• [JOB 1]
Provide the original wording of the extract to read from "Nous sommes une" as far as "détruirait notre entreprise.".

• [EXTRACT TO READ]
>> BEGIN

Nous sommes une entreprise technique très spécialisée. Toutes les pièces que nous utilisons sont fabriquées aux États-Unis. Il n’y a pas d’autres fournisseurs. Aucune de ces pièces n’est fabriquée au Canada. Nous dépendons du revenu discrétionnaire de nos clients et il serait inacceptable pour eux d'ajouter 25 % au coût total. Cela détruirait notre entreprise.
- Entreprise de commerce de détail en Nouvelle-Écosse
Les répercussions économiques sont deviennent évidentes : près d'un tiers des PME ont subi une hausse des coûts, en partie due aux perturbations de la chaîne d'approvisionnement et à l'affaiblissement du dollar canadien, et plus d'un quart d'entre elles font état d'une baisse de la demande. Les exportateurs ressentent la pression de manière plus aiguë : 39 % d’entre eux sont confrontés à une baisse de la demande des clients et 34 % doivent déjà faire face à des contrats annulés ou reportés, car les partenaires commerciaux sont de plus en plus prudents et se protègent contre les risques futurs. Les entreprises sont donc confrontées à des coûts plus élevés, à une compétitivité réduite et à des bénéfices en baisse.
La perspective de tarifs douaniers entre les États-Unis et le Canada ajoute à l'incertitude. L'augmentation des coûts rendrait les produits canadiens moins compétitifs, ce qui inciterait les acheteurs américains à chercher des alternatives moins chères, accélérant ainsi la baisse des commandes. Les entreprises exportatrices pourraient être contraintes de baisser leurs prix, de réduire leur production ou de se tourner vers d'autres marchés - un ajustement qui prend du temps et qui rend beaucoup d'entre elles vulnérables à court terme. Pour les importateurs, les tarifs douaniers sur les produits américains augmenteraient considérablement les coûts d'importation, obligeant les entreprises à absorber l'impact ou à le répercuter sur les consommateurs, ce qui entraînerait des hausses de prix. La capacité d'adaptation varie selon le secteur et les conditions contractuelles, ce qui laisse peu de marge de manœuvre à certaines entreprises.

>> END

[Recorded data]
>> BEGIN

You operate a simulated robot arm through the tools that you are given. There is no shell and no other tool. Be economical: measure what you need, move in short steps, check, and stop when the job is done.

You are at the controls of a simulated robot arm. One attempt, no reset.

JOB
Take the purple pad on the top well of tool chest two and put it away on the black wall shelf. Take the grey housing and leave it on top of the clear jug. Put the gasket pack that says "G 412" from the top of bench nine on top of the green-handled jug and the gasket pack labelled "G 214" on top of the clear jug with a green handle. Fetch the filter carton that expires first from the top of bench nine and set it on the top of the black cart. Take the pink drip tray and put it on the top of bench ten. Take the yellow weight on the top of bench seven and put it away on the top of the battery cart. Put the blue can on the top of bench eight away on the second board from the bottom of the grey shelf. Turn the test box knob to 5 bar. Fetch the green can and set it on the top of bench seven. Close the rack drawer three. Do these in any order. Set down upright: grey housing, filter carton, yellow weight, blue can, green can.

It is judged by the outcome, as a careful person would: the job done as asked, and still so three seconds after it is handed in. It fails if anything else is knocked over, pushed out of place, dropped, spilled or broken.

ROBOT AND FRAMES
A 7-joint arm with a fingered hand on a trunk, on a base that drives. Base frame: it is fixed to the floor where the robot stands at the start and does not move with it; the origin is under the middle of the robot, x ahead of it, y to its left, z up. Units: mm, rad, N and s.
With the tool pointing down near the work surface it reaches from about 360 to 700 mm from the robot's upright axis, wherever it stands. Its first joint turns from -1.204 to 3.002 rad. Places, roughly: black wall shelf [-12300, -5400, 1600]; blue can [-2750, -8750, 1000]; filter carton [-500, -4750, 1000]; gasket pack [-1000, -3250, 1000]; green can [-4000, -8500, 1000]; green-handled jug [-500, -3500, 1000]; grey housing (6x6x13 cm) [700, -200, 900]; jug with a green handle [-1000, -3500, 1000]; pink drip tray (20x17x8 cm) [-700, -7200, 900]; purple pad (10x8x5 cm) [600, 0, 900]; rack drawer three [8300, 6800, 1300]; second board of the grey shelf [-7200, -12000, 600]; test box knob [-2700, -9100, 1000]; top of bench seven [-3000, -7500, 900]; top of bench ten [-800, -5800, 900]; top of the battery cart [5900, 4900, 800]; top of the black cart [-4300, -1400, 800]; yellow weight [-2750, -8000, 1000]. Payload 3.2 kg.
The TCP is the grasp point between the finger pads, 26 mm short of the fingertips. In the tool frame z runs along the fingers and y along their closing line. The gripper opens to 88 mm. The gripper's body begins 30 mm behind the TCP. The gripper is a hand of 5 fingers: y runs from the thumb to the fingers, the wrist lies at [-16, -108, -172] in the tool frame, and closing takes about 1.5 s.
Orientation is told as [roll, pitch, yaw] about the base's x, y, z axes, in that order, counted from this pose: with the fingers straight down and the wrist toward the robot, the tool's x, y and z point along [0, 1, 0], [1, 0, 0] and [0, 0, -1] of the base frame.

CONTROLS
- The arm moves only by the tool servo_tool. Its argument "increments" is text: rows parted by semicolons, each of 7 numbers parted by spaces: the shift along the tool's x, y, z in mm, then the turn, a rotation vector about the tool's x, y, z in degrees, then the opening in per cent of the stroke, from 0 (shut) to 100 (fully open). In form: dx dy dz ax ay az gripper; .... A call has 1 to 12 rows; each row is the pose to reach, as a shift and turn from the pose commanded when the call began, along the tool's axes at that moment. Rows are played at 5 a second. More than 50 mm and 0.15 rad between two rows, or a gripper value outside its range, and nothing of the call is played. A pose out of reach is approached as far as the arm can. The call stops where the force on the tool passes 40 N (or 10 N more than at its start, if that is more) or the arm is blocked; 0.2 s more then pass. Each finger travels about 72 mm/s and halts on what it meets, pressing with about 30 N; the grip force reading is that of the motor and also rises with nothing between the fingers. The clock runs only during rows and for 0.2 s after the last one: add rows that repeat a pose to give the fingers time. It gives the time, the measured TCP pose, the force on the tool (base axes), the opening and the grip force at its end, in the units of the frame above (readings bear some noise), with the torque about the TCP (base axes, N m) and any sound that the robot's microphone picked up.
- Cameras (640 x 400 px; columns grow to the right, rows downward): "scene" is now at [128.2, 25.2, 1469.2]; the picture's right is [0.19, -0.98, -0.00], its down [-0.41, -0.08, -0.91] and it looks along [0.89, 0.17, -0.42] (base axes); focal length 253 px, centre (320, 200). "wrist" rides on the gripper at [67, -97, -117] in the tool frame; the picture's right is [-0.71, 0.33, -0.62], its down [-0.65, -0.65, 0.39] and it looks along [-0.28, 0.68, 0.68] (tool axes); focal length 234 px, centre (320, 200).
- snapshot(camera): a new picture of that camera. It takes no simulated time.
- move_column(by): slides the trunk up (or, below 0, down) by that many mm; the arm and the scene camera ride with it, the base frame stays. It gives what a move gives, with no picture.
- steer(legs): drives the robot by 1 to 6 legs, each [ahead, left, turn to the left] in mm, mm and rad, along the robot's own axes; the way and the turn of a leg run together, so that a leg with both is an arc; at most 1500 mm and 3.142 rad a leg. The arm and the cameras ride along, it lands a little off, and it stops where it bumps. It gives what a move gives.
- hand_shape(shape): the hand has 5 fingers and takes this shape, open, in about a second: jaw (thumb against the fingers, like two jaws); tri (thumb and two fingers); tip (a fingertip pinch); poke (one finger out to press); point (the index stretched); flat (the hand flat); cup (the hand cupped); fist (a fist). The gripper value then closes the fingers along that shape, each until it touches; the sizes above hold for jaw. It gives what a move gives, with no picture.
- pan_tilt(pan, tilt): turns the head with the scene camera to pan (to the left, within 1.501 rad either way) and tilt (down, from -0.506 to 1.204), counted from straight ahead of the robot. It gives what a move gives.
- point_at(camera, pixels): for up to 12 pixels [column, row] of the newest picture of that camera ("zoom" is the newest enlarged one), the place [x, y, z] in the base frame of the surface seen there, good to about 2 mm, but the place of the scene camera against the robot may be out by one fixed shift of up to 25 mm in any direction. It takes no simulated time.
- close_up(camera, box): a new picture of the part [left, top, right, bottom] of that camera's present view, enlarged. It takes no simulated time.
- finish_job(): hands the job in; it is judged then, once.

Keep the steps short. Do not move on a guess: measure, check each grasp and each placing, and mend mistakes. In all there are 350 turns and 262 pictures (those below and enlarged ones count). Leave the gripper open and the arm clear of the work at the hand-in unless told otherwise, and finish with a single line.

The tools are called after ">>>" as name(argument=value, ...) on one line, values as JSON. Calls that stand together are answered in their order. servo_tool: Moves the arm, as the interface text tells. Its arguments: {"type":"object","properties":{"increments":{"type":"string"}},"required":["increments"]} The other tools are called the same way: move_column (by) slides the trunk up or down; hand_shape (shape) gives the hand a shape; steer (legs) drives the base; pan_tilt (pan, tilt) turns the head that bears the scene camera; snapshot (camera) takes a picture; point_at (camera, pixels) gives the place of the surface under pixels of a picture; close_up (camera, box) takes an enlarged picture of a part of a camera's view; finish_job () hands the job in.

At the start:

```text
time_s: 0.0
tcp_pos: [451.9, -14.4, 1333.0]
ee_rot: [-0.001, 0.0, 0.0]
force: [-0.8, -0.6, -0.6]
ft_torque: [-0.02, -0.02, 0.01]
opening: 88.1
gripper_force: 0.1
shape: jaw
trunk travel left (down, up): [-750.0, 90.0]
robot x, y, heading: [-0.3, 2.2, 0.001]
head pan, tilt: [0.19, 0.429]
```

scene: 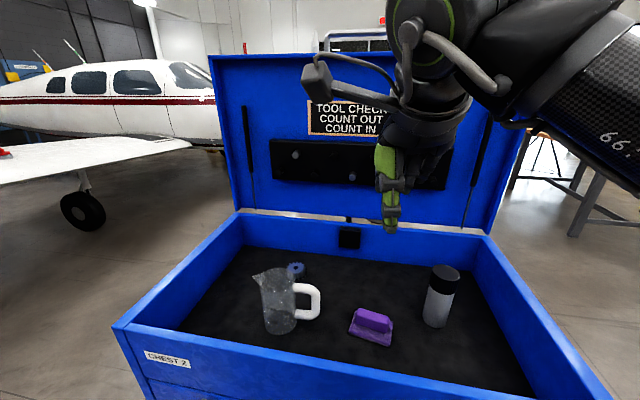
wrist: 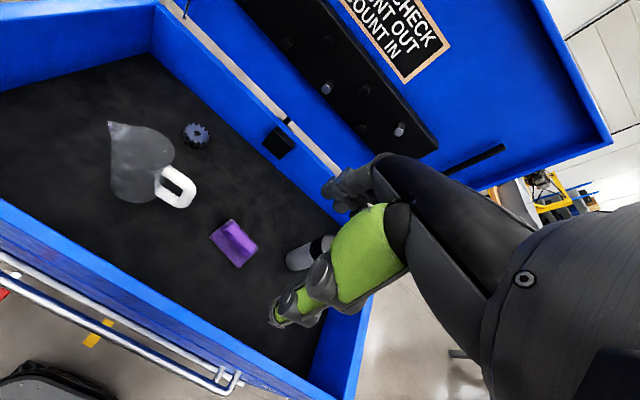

>> END
>> BEGIN

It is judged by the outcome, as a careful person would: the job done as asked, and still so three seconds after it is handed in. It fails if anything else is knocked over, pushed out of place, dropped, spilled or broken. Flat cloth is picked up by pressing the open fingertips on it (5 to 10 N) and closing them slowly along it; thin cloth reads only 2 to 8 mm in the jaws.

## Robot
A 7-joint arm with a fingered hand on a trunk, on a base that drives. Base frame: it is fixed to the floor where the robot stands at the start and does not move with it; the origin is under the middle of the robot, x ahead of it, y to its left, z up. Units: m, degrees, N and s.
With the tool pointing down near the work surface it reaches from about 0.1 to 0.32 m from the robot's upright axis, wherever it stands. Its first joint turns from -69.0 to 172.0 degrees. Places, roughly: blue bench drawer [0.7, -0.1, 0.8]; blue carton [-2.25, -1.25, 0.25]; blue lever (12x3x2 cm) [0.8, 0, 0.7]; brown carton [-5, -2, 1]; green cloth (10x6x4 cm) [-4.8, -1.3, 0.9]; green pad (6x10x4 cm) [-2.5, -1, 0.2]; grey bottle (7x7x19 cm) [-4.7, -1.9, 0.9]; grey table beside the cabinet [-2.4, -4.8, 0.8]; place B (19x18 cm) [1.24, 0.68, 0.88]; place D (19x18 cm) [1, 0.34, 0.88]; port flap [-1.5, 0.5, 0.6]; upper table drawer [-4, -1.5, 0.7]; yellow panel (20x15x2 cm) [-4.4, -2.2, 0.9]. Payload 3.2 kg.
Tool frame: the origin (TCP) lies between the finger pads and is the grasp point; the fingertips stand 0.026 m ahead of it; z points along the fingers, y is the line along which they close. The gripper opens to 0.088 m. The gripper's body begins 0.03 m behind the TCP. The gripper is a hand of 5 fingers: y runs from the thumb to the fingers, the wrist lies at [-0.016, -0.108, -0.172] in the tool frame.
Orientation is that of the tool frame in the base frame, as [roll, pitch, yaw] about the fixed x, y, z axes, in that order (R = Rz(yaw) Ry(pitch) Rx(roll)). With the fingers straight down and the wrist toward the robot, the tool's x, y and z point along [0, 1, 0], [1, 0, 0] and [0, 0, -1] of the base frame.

>> END

• [JOB 2]
Quote word for word the lines from the line holding "- hand_shape(shape): the" through the line holding "Keep the steps"; include both of those lines and add nothing.

• [CORRECT OUTPUT 1]
Nous sommes une entreprise technique très spécialisée. Toutes les pièces que nous utilisons sont fabriquées aux États-Unis. Il n’y a pas d’autres fournisseurs. Aucune de ces pièces n’est fabriquée au Canada. Nous dépendons du revenu discrétionnaire de nos clients et il serait inacceptable pour eux d'ajouter 25 % au coût total. Cela détruirait notre entreprise.

• [CORRECT OUTPUT 2]
- hand_shape(shape): the hand has 5 fingers and takes this shape, open, in about a second: jaw (thumb against the fingers, like two jaws); tri (thumb and two fingers); tip (a fingertip pinch); poke (one finger out to press); point (the index stretched); flat (the hand flat); cup (the hand cupped); fist (a fist). The gripper value then closes the fingers along that shape, each until it touches; the sizes above hold for jaw. It gives what a move gives, with no picture.
- pan_tilt(pan, tilt): turns the head with the scene camera to pan (to the left, within 1.501 rad either way) and tilt (down, from -0.506 to 1.204), counted from straight ahead of the robot. It gives what a move gives.
- point_at(camera, pixels): for up to 12 pixels [column, row] of the newest picture of that camera ("zoom" is the newest enlarged one), the place [x, y, z] in the base frame of the surface seen there, good to about 2 mm, but the place of the scene camera against the robot may be out by one fixed shift of up to 25 mm in any direction. It takes no simulated time.
- close_up(camera, box): a new picture of the part [left, top, right, bottom] of that camera's present view, enlarged. It takes no simulated time.
- finish_job(): hands the job in; it is judged then, once.

Keep the steps short. Do not move on a guess: measure, check each grasp and each placing, and mend mistakes. In all there are 350 turns and 262 pictures (those below and enlarged ones count). Leave the gripper open and the arm clear of the work at the hand-in unless told otherwise, and finish with a single line.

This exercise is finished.